▶ TASK OBJECTIVE
Give the number of lines holding the string "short" and nothing more.

(A run of records)
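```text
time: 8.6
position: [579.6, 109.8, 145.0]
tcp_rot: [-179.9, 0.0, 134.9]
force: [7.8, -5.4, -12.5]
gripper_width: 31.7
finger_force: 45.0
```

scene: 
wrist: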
---
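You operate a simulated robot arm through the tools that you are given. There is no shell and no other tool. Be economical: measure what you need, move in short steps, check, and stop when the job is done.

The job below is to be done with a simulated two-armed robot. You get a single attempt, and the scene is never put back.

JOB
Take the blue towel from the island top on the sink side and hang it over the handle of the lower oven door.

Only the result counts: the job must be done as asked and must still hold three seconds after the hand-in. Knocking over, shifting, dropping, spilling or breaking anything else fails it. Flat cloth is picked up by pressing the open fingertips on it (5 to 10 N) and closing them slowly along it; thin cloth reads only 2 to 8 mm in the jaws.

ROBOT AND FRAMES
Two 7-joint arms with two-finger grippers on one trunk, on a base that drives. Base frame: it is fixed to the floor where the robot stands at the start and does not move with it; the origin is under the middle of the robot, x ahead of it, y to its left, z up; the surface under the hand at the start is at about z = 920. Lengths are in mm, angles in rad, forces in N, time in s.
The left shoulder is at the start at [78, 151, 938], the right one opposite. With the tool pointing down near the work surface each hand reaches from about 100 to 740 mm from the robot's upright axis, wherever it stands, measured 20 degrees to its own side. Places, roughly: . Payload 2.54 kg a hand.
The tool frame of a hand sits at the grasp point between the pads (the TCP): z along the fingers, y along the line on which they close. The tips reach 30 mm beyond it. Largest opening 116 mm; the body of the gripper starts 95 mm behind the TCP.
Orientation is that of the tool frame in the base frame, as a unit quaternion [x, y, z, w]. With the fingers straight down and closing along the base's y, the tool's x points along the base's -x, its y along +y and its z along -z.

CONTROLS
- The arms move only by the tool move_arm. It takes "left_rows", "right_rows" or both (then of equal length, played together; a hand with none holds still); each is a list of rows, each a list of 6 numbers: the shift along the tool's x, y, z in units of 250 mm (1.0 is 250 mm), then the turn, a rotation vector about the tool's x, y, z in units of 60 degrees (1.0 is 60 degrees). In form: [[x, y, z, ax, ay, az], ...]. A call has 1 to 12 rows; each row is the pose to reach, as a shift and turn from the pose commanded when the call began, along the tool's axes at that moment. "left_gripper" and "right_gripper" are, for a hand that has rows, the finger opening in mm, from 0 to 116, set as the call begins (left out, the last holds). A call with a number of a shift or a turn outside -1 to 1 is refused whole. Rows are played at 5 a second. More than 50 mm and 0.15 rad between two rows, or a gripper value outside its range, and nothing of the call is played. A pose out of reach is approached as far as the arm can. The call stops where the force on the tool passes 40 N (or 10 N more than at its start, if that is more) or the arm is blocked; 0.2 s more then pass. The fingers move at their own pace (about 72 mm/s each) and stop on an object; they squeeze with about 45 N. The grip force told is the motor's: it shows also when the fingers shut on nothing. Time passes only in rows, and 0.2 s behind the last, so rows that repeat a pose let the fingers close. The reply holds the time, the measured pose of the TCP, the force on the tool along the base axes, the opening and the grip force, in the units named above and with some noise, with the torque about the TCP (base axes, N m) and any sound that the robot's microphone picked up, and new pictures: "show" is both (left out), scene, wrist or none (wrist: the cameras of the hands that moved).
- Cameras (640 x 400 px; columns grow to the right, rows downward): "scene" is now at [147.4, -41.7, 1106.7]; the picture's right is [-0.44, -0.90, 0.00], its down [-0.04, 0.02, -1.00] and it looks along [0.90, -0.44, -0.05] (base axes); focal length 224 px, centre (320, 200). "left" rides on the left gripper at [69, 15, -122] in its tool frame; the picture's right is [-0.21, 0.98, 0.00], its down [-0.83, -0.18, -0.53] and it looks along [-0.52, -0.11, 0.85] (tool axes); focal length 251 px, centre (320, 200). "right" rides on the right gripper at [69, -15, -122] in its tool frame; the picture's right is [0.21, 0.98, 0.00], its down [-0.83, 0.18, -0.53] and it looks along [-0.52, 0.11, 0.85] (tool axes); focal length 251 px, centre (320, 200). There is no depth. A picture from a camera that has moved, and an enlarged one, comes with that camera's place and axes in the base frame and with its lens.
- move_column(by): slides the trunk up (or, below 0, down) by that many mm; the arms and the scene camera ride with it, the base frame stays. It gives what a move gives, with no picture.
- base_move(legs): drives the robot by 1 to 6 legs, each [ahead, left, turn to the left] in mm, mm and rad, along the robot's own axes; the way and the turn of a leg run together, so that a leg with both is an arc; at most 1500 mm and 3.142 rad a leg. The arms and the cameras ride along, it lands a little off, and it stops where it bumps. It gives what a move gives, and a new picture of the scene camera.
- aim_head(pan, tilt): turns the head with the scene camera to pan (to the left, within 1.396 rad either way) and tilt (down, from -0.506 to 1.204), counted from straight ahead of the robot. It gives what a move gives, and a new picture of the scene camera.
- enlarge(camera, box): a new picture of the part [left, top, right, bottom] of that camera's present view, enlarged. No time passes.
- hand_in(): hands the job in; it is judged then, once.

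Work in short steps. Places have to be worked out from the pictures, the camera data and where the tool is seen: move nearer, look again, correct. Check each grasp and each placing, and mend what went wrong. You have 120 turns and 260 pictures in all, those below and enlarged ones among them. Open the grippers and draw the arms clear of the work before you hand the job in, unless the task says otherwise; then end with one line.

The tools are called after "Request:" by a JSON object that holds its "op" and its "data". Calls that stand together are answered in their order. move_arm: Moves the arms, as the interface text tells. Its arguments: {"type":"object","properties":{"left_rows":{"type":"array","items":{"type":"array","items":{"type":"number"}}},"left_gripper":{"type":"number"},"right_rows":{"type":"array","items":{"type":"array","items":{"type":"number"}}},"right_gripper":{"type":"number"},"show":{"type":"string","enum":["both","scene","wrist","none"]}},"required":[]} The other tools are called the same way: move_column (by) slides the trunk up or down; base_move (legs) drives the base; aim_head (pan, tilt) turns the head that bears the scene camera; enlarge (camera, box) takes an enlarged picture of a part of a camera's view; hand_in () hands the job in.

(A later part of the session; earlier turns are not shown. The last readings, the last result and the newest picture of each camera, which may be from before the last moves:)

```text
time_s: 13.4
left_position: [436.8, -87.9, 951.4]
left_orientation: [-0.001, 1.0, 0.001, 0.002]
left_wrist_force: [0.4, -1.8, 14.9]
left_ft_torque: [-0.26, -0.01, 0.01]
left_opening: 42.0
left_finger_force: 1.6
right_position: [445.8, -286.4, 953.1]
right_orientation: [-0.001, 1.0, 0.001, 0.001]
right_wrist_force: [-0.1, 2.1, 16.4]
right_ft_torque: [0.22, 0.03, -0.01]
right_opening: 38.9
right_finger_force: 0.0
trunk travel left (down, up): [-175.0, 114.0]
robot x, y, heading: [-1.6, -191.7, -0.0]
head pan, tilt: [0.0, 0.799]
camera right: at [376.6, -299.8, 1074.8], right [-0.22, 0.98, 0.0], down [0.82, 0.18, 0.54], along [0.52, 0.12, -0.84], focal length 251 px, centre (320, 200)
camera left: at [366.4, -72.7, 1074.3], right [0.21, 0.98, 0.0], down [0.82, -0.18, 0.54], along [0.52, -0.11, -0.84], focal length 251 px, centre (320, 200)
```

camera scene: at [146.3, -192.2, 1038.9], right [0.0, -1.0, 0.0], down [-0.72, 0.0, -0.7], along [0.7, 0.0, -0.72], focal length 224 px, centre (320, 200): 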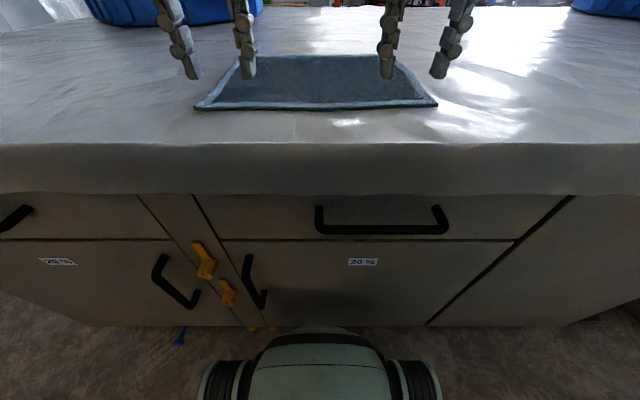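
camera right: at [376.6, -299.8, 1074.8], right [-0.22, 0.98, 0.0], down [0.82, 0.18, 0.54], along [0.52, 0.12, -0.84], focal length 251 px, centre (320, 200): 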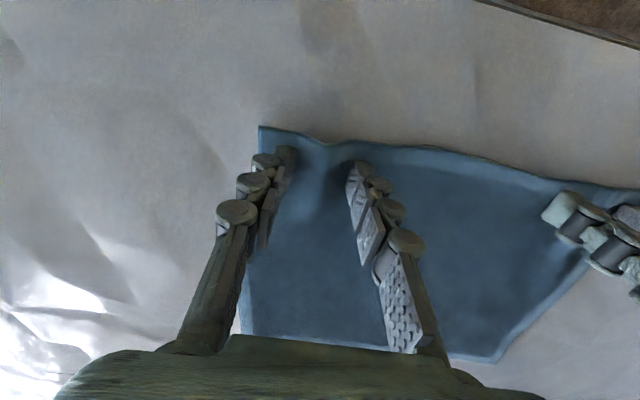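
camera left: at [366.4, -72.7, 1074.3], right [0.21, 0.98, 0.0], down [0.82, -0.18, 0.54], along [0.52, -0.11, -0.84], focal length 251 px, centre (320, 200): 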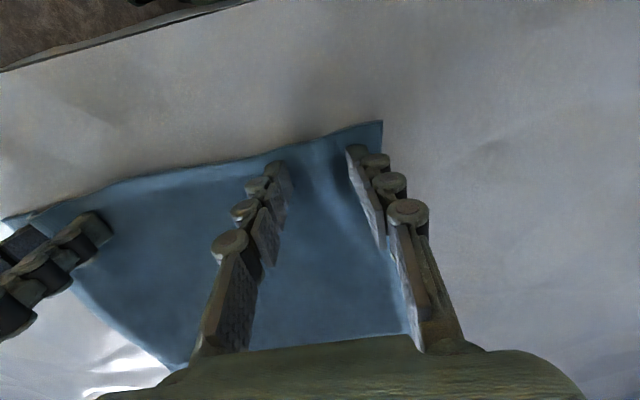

▶ RESPONSE TO THE TASK
2